Henry is set to be the lead back again this weekend as the Titans have again ruled DeMarco Murray out with a knee injury. Murray was injured in Week 16 and reportedly suffered a third-degree MCL tear that makes it little surprise that he didn’t practice this week and remains out for a second straight game.
The Titans hope to have their offensive line intact to block for Henry come Saturday, but it’s not certain that will be the case. Left guard Quinton Spain is listed as questionable with a back injury.
"Don't sweat the petty things and don't pet the sweaty things." George Carlin
I was installing a backsplash for a friend of mine, and stopped to grab a beer just in time too watch Mariota catch his own touchdown pass.
I am going to cheer for the Titans from here on out, cuz clearly, that's who God is cheering for.
NFL officiating made itself part of the story during Wild Card Weekend. At one point things got so bad it prompted Fox’s rules expert and the league’s former VP of Officiating, Mike Pereira, to publicly call out the men wearing stripes.
“Horrible way to start the playoffs. I hate to say it but this was not a good performance by the crew. Teams and fans deserve better,” Pereira tweeted Saturday night after the Titans’ controversial 22-21 victory over the Chiefs.
It’s worth pointing out that across four games, officiating wasn’t all bad. Some mistakes are inevitable.
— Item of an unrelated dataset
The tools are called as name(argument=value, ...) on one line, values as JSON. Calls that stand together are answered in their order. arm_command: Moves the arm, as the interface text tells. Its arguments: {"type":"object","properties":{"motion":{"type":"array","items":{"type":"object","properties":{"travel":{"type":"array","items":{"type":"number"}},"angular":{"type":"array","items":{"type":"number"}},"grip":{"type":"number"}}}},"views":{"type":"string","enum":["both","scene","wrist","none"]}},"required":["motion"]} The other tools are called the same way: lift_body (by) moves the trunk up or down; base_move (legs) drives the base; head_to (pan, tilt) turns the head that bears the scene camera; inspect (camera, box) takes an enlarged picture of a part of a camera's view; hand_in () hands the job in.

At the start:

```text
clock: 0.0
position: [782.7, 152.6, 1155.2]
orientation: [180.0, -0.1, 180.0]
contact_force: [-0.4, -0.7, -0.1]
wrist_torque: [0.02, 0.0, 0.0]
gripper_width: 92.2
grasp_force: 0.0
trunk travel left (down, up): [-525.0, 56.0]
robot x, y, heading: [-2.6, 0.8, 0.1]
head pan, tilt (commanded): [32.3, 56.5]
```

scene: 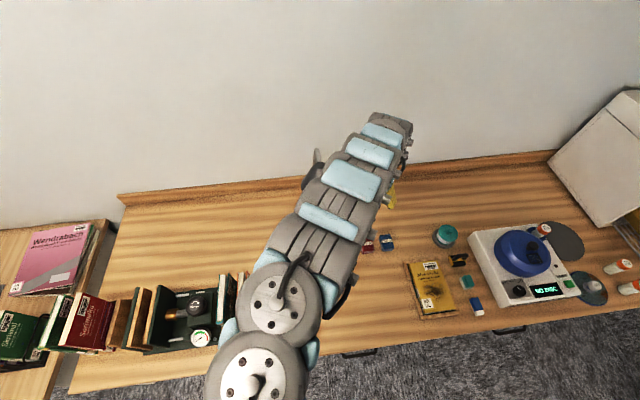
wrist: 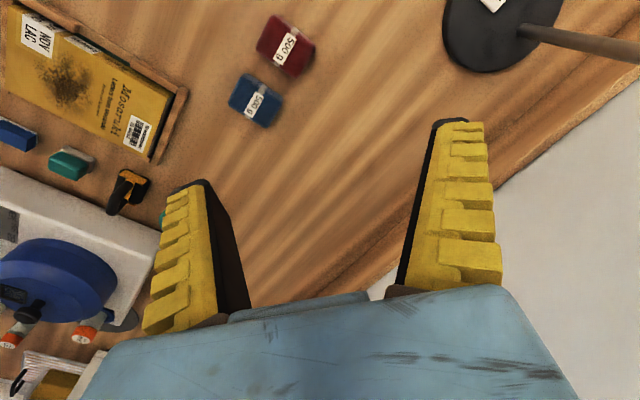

Unfortunately, it only takes one controversial call to bring a world of scrutiny to the refs.
The worst performance of the weekend came on Saturday in what will forever be known in Kansas City as “the Forward Progress game.”
while the Chiefs did get screwed a couple of times, they also benefited from the refs missing Kelce's fumble that the Titans clearly recovered
while the refs are human and will make mistakes, I find it troubling when they choose a key moment of a playoff game to interpret an obscure rule (the Tuck Rule Game will forever live in infamy) ... Mariotta getting blasted on a sack and fumbling, but being called down by forward progress was just as blatantly odd (and incorrect)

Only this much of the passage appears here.